Gov. Scott frustrated by slow power restoration

33,016 Leon County residents, businesses without power Monday

TALLAHASSEE, Fla. – Three days after Hermine came ashore as a Category 1 hurricane in Florida's Big Bend, Gov. Rick Scott remains upset over the slow pace of electrical service restoration in the state Capitol. He wants utilities across the state to come up with a better plan for cooperation before a bigger, more devastating storm hits.

At midday Monday, 33,016  homes in Florida were without power, with 26,438 of them were in Tallahassee/Leon County. That was 19 percent of the customers in the county -- a higher percentage of outage than the Gulf Coast counties of Wakulla and Jefferson, where the hurricane came ashore early Friday morning.

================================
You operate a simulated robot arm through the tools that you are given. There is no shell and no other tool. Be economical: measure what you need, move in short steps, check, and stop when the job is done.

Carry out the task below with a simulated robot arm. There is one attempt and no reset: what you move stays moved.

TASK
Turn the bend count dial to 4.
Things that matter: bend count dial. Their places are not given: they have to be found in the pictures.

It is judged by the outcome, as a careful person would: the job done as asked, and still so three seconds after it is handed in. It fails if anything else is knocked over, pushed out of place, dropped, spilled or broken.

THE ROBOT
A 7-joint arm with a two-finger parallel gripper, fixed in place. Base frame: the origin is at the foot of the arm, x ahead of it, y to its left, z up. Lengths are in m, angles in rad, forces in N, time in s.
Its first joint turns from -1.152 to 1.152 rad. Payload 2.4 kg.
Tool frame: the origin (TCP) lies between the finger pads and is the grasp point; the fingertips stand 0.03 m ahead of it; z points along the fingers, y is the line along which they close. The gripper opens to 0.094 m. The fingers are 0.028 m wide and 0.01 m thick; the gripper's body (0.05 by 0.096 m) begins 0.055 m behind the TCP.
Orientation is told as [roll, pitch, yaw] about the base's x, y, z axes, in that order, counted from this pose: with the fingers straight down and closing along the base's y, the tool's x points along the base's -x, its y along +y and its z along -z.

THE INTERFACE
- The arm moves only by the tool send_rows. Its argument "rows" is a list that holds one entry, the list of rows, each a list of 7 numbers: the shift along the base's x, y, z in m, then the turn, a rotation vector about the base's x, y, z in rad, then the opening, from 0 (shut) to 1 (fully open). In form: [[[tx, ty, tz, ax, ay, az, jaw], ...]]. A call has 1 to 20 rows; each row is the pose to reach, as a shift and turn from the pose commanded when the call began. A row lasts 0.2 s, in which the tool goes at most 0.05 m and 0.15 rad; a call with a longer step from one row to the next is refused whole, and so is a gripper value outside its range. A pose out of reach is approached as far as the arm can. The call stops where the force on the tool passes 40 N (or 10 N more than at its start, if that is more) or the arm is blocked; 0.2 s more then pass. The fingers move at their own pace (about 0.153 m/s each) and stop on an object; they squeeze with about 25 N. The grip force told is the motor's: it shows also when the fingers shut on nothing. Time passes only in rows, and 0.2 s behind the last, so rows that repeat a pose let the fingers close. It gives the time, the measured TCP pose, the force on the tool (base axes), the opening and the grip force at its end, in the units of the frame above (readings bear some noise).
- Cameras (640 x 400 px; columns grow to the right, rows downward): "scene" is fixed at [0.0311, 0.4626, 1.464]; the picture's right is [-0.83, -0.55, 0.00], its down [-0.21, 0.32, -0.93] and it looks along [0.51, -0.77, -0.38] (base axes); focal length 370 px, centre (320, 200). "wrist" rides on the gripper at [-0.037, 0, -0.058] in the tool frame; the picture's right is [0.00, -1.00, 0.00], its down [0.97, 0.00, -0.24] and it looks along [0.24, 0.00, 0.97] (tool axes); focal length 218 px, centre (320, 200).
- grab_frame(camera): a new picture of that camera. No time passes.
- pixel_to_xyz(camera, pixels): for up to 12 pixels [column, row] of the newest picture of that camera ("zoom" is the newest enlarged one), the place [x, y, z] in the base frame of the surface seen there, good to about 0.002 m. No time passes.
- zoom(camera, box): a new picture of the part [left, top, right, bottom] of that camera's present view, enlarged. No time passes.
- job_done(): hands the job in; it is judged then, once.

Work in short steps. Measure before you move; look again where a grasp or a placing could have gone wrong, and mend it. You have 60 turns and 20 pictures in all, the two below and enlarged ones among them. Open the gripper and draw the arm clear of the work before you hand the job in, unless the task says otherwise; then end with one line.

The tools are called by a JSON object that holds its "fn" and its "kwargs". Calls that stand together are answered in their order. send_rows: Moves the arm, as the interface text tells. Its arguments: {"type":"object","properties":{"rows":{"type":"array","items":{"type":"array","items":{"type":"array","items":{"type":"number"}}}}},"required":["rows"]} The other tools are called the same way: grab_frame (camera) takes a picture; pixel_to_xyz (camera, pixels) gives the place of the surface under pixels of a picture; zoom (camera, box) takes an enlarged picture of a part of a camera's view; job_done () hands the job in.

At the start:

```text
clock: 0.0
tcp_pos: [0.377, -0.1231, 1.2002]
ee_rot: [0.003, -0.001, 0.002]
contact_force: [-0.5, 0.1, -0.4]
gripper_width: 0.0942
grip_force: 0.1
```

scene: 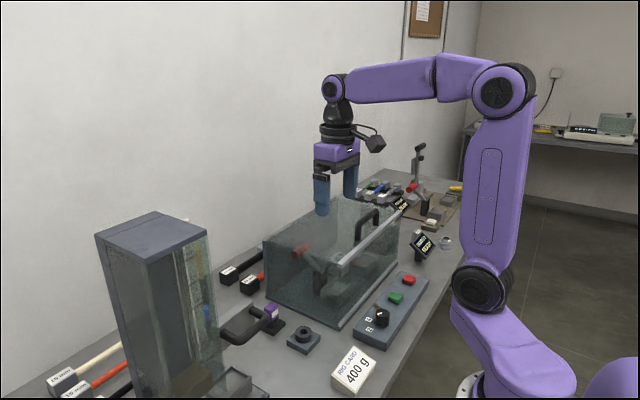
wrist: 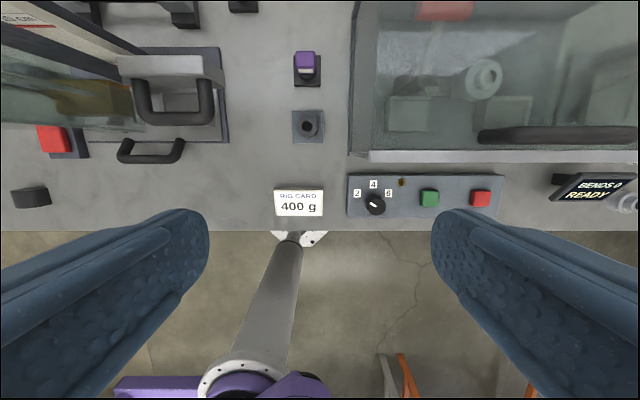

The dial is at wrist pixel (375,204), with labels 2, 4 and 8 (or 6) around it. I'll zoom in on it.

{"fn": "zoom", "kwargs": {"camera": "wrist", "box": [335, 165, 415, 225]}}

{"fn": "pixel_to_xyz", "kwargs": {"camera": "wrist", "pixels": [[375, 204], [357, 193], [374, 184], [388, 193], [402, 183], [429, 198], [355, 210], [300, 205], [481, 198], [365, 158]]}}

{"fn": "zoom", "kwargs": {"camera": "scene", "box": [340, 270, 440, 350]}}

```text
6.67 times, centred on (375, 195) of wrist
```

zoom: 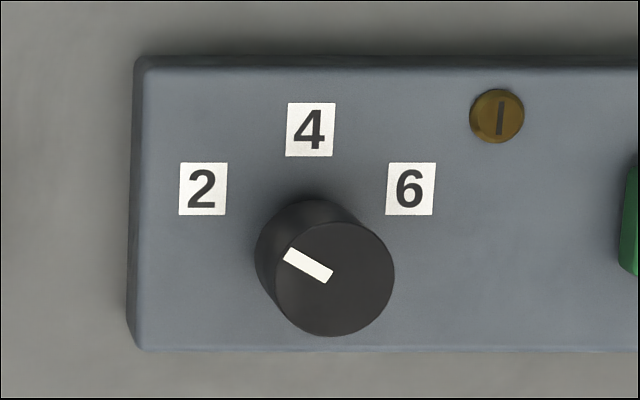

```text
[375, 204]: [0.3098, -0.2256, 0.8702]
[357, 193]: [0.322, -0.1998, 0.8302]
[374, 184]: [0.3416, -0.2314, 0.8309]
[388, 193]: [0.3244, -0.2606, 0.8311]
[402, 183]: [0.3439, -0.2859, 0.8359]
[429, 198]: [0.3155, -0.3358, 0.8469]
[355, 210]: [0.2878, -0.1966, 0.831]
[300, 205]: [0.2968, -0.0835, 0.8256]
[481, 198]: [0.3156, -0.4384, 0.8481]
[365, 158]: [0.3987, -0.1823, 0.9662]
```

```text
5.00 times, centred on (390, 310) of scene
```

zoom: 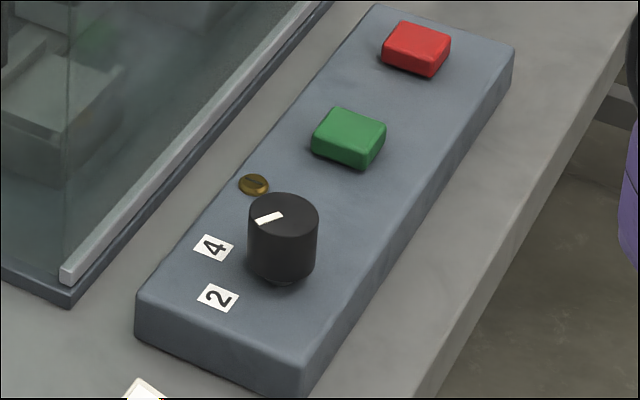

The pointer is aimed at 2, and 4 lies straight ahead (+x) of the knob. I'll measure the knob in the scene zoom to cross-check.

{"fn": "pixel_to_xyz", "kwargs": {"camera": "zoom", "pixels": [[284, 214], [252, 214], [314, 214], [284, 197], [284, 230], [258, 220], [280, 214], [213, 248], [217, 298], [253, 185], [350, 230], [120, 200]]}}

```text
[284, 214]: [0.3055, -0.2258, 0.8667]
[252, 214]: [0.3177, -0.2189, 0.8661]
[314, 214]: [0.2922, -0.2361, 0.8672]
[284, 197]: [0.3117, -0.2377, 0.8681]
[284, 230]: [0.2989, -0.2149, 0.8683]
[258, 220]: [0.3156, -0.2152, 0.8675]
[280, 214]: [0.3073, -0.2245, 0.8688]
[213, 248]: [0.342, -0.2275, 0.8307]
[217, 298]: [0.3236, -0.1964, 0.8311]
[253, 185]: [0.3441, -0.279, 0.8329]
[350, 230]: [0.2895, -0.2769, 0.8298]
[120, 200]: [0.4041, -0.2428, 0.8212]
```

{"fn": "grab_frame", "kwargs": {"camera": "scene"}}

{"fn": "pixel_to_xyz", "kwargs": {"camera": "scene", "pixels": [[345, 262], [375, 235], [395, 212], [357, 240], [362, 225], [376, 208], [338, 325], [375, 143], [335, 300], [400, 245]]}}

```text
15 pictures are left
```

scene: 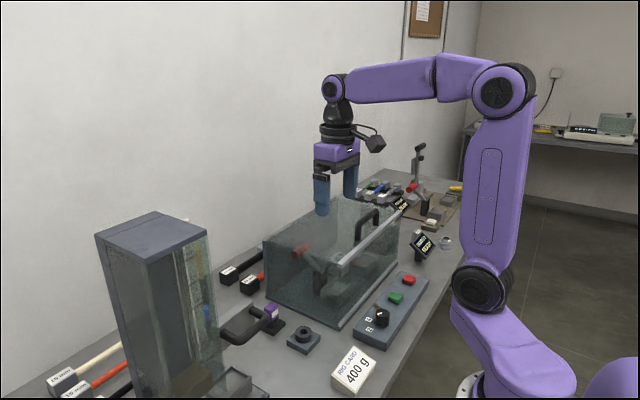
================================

Public schools in Leon County and Florida State University will remain closed Tuesday, mostly because electricity has not been restored to all their facilities. Florida A&M University will reopen Tuesday.

While most are served by Tallahassee City Electric, Gulf Power, Lakeland Electric and other utilities have sent more than 100 line crews to help. Utilities have promised that power would be almost completely restored by the end of Monday. 

“The one thing that really bugs me is that when you call up the outage line and they tell you to go to the website," said Joe Greiner, who hasn't had electricity since 8:30 p.m. Thursday. "It's kind of hard to do if you don’t have power.”

Scott said this can’t happen again, especially due to a minimal hurricane. He has called city, county and utility officials to the state Emergency Operations Center every night since the storm hit. Now he’s calling for far better cooperation between Investor owned, municipal and co-op providers.

“The four big utilities work well together. The co-ops work well together and the municipals work well together. They all have to work well together because what if we have a Category 2, Category 3?” Scott said.

The governor met with utility workers Monday afternoon, then called their bosses and locally elected officials back into the EOC at the end of the day.

"The city's goal was to have 90 percent of homes in Tallahassee restored today, but with over 21,000 homes without power, it is clear the city needs more outside resources," Scott said.

State management officials said Monday that 28 state facilities were still without power and county buildings in Jefferson, Leon, Taylor and Wakulla counties remained closed.